Sfumature di verde Laos, 2008 © Michele Dalla Palma

Sfumature di verde Laos, 2008 © Michele Dalla Palma

I cinque passi per entrare nel paesaggio

  • Guardare. Abbinare a ciò che si vede un pensiero, un’idea, un’emozione che renda quell’immagine stabile ed eterna nella nostra memoria.
  • Conoscere. Non accontentarsi dell’osservazione superficiale, macercare di studiare e capire, anche nei dettagli, ciò che si osserva.
  • Previsualizzare. A seguito della conoscenza, immaginare il paesaggio con altre luci, in altri orari o in altre stagioni, riuscendo così a pensare un’immagine fotografica di quel luogo in attesa della sua manifestazione.
  • Costruire il palcoscenico. La fotografia può rendere un paesaggio piatto, inespressivo, se il fotografo, come un regista teatrale, osservando e usando quello che il paesaggio gli offre, non lo arricchisce di quinte e piani, partendo da vicino per arrivare all’infinito, individuando linee di fuga dello sguardo che permettano all’osservatore di entrare e soffermarsi su ogni piano e dettaglio.
  • Essere pazienti.

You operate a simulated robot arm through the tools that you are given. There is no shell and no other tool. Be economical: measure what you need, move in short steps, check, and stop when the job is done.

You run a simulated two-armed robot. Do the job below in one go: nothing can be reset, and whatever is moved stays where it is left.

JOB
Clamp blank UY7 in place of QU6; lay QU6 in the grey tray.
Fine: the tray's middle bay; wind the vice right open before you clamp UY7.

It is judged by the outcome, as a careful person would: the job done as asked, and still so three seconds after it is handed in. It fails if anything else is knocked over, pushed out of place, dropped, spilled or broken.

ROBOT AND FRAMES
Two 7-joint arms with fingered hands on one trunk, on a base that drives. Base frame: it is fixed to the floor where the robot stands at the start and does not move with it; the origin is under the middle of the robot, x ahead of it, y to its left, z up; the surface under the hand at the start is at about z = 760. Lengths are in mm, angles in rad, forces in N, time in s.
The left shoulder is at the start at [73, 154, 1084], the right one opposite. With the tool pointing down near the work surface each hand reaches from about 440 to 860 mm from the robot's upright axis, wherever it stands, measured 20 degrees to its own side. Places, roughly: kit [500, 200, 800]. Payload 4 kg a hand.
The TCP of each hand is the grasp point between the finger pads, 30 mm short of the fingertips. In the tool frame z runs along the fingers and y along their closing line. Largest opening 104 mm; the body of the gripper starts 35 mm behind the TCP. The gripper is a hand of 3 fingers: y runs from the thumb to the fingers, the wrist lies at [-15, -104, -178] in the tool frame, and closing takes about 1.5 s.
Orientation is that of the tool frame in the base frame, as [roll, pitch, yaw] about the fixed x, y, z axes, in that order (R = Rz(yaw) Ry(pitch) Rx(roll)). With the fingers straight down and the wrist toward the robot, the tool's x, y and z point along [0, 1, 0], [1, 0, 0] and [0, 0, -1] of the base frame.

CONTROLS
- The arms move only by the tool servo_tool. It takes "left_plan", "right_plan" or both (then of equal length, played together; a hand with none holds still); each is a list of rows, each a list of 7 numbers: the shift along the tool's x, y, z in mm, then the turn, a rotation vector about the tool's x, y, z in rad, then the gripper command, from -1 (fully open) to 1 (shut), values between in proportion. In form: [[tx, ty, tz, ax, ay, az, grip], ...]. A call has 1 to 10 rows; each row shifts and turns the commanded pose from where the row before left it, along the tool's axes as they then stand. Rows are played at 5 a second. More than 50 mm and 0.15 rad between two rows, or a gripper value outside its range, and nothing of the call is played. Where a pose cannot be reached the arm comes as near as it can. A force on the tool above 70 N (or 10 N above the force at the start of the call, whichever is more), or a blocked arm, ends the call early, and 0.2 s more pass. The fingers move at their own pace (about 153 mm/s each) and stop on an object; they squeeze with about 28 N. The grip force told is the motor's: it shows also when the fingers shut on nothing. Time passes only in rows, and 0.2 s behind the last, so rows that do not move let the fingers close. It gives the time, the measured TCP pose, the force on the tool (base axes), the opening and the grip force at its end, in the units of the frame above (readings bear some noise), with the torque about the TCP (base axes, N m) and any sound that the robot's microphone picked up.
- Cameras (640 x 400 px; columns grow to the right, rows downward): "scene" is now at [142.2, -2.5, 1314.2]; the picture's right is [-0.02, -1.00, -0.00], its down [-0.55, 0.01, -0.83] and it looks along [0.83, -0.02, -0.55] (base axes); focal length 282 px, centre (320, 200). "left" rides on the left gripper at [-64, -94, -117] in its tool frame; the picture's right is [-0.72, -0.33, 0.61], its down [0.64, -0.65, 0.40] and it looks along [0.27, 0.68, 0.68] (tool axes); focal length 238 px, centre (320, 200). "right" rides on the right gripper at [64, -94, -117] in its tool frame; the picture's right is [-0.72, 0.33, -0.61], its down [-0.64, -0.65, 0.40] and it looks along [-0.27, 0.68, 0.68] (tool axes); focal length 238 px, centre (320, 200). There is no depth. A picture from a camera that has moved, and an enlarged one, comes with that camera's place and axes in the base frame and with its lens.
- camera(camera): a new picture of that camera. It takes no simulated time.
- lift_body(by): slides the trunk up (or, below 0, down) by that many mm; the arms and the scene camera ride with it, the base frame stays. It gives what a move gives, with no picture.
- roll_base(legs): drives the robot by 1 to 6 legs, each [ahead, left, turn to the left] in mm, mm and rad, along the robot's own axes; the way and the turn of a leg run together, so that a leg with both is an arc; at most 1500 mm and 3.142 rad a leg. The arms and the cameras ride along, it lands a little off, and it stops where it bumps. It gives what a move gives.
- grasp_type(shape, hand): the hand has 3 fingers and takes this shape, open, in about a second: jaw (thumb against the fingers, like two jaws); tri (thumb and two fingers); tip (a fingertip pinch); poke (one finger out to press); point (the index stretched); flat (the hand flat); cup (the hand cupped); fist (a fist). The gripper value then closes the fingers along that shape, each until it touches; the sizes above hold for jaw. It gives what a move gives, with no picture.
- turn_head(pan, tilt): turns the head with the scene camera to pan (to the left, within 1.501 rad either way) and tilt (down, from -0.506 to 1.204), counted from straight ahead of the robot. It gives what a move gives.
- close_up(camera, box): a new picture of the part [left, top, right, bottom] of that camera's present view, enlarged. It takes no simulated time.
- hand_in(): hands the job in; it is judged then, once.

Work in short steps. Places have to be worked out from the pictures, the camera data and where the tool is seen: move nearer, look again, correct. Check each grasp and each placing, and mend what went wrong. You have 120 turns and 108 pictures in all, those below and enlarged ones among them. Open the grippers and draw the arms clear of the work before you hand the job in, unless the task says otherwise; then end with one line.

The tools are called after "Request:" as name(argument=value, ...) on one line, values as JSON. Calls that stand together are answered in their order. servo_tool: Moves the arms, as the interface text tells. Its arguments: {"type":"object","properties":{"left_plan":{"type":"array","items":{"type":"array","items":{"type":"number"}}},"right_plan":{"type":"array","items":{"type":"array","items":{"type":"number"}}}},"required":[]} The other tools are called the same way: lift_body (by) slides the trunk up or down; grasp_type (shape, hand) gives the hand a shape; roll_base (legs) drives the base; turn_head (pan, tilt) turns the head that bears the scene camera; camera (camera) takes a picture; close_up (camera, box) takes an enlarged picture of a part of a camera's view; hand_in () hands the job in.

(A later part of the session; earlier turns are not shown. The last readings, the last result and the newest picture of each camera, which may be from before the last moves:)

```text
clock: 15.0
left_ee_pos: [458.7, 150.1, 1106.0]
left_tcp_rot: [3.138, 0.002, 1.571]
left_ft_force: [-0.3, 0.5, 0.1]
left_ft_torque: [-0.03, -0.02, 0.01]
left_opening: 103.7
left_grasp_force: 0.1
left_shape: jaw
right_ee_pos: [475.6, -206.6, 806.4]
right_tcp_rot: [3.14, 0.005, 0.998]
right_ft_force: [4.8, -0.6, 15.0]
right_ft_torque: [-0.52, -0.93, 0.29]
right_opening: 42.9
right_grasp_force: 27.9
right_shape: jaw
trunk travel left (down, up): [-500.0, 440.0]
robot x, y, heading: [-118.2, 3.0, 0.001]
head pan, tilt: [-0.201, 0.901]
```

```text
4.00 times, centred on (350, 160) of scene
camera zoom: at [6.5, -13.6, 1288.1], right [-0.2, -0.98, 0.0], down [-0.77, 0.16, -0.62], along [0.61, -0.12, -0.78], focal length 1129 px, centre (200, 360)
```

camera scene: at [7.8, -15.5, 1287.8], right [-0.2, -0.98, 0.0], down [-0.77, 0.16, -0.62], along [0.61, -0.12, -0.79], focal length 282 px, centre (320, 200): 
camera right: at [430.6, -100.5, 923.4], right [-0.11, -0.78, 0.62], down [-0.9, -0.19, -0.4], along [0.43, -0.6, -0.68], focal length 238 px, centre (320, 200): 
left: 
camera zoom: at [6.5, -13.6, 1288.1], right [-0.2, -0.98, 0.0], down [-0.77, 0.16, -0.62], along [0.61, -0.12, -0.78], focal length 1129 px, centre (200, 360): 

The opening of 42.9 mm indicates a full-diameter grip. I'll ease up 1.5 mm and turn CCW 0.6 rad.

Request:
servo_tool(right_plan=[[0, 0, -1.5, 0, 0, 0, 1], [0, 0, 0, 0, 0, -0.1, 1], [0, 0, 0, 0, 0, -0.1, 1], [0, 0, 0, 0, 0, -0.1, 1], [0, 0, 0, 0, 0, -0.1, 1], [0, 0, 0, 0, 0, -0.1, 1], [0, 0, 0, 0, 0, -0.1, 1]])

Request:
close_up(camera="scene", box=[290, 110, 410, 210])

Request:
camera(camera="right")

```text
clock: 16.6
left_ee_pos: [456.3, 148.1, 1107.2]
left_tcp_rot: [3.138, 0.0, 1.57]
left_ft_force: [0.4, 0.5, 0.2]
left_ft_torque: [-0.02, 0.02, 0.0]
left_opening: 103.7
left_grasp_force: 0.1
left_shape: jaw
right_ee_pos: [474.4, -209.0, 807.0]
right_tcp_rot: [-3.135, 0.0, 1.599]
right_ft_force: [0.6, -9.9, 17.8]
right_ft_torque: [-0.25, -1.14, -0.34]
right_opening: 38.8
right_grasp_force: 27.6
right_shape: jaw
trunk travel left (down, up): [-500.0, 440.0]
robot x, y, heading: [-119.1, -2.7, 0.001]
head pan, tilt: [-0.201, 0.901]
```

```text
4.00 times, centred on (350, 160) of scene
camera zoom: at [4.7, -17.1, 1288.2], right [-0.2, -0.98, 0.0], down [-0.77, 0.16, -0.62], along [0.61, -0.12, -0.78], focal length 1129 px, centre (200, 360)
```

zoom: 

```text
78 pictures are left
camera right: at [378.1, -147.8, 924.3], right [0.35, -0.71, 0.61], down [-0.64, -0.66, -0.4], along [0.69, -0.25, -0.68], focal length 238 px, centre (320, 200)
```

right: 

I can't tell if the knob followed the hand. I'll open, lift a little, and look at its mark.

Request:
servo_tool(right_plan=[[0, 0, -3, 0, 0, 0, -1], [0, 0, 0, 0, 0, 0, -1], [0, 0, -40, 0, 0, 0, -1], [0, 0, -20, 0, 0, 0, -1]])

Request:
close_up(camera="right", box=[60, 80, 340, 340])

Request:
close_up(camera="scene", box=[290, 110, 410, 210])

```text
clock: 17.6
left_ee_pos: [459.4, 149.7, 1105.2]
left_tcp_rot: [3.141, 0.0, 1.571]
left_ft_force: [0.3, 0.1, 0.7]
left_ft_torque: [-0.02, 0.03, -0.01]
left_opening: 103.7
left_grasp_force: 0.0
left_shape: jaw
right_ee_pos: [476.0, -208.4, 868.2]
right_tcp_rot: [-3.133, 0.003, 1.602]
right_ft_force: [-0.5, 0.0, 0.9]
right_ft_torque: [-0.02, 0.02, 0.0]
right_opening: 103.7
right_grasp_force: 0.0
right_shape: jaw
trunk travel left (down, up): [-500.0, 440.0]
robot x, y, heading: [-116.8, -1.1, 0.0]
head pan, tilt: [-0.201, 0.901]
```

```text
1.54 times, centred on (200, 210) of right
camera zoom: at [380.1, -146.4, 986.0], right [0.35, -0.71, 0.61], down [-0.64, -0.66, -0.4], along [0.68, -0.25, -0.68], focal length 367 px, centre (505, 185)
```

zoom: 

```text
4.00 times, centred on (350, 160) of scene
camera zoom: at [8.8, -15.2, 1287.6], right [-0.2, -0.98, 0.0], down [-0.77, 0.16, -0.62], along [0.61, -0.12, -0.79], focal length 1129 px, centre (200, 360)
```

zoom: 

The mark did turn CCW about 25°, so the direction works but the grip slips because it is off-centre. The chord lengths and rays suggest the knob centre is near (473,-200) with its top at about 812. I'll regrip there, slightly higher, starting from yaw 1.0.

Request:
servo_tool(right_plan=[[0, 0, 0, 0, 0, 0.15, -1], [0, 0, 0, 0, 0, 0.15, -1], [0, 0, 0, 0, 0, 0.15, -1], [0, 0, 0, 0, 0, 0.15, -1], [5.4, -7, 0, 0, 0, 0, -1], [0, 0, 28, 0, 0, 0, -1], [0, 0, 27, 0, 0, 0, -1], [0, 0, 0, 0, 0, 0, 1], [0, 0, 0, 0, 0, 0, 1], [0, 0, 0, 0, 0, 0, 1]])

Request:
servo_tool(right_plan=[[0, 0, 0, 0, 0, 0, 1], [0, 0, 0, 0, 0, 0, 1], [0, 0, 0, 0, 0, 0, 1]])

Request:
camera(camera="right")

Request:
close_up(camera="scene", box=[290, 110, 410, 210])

È la vera arte del fotografo. Immaginare il mitico “attimo fuggente” ed essere pronto a catturarlo.  Nulla accade per caso.

di Michele Dalla Palma

Michele Dalla Palma

Giornalista e fotografo professionista da trent’anni, è specializzato nel fotoreportage sui temi dell’ambiente e dell’etnologia. Ha pubblicato oltre cinquecento servizi da ogni angolo del pianeta. Coordinatore del progetto National Geographic Photography Expeditions, nel 2017 è stato inserito nel volume fotografico 100 fotografi per 100 anni realizzato da Nikon per celebrare il suo secolo di vita.